By this stage, we were not only on the wrong side of the law, but also the clock – a mere 30 minutes remaining before our 7pm deadline. Thanks to the garage workers, however, we were at least headed in the right direction, and as passing landmarks began to look more familiar our only remaining problem was that I have literally no idea how to navigate Glasgow by car. In a final moment of desperation, we decided to use Steph’s rental phone to call the car company and ask directions – a plan that seemed foolproof until a small, electronic voice announced that I had one minute of calling time remaining. Still inching closer to our destination with time running out on all fronts, I forced the guy to just give me all of the directions at once – and, to his credit, he managed to spit them out at 100mph right before the phone gave up the ghost. I then attempted to relay them to Steph as best as possible until finally – blissfully – we rounded a corner and pulled up outside the car rental at 6:58, literally two minutes before closing time.

Never again.

If nothing else, I’m sure it made her last day memorable, but just to play it safe, we decided to spend the rest of the evening in a slightly less adventurous fashion.
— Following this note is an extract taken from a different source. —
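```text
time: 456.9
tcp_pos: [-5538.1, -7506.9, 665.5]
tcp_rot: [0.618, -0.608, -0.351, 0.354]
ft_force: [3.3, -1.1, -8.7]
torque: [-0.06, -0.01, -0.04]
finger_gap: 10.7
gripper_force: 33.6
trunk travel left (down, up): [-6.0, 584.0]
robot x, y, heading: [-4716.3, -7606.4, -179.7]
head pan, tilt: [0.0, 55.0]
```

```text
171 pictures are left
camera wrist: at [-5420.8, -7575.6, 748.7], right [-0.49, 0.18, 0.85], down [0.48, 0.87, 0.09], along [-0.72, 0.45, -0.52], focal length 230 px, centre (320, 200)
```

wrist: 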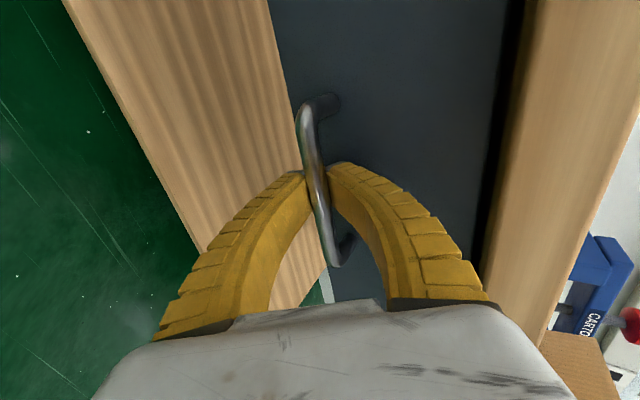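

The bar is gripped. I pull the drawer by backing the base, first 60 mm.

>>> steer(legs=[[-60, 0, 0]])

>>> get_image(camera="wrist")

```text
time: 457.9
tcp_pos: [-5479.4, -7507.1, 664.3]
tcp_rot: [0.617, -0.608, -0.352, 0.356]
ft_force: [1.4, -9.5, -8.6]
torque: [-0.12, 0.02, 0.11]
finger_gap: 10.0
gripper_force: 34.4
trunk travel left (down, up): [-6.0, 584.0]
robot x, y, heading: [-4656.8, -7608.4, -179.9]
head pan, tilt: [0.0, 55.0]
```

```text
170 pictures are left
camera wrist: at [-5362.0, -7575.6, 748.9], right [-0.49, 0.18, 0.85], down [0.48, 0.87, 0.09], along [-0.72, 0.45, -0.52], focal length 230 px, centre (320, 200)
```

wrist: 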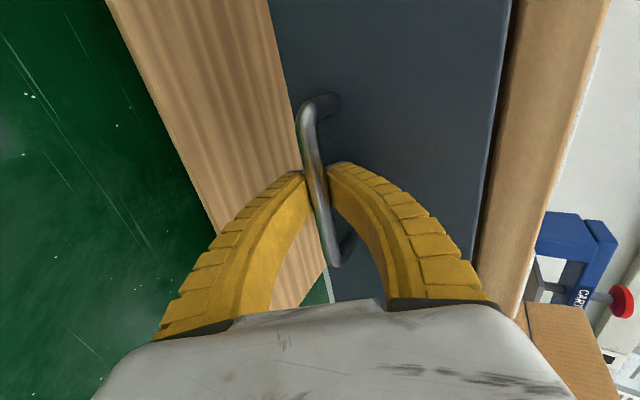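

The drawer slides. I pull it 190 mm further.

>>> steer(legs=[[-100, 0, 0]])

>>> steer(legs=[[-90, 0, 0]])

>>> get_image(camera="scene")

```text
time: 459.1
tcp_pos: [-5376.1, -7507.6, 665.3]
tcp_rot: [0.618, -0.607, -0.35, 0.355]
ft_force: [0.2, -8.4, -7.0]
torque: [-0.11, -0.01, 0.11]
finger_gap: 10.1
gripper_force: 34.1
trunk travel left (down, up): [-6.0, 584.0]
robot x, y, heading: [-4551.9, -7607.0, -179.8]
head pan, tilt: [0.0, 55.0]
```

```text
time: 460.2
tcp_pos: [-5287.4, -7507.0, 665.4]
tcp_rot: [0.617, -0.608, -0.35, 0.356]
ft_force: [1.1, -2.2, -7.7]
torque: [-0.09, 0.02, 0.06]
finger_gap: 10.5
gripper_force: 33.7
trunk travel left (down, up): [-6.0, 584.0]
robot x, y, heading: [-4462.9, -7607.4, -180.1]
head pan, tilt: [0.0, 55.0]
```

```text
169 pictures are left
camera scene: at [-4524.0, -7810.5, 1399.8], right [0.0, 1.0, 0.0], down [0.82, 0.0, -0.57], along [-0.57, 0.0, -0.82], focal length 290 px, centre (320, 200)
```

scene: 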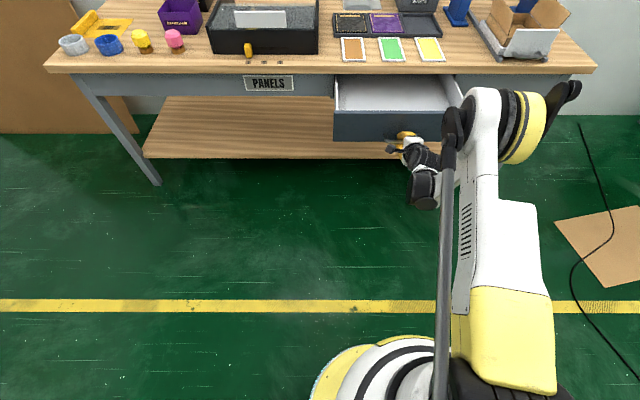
Reunited with John (who’d been in work all day – typical, given that he was the only one of us who could actually have prevented the entire situations), we spent the evening in the company of Kevin Zegers with tea and chocolate in hand.

Sadly, we had to bid farewell at some ungodly hour the following morning – mitigated by how very lovely it had been to see her again after so many years. Rest assured that it won’t be near as long before it happens again (and, ideally, that our next encounter will involve John and I on a plane to New York!).

And, as if her departure wasn’t tragic enough, so ended the cinnamon candy. (I’m actually amazed it lasted the five days that it did.)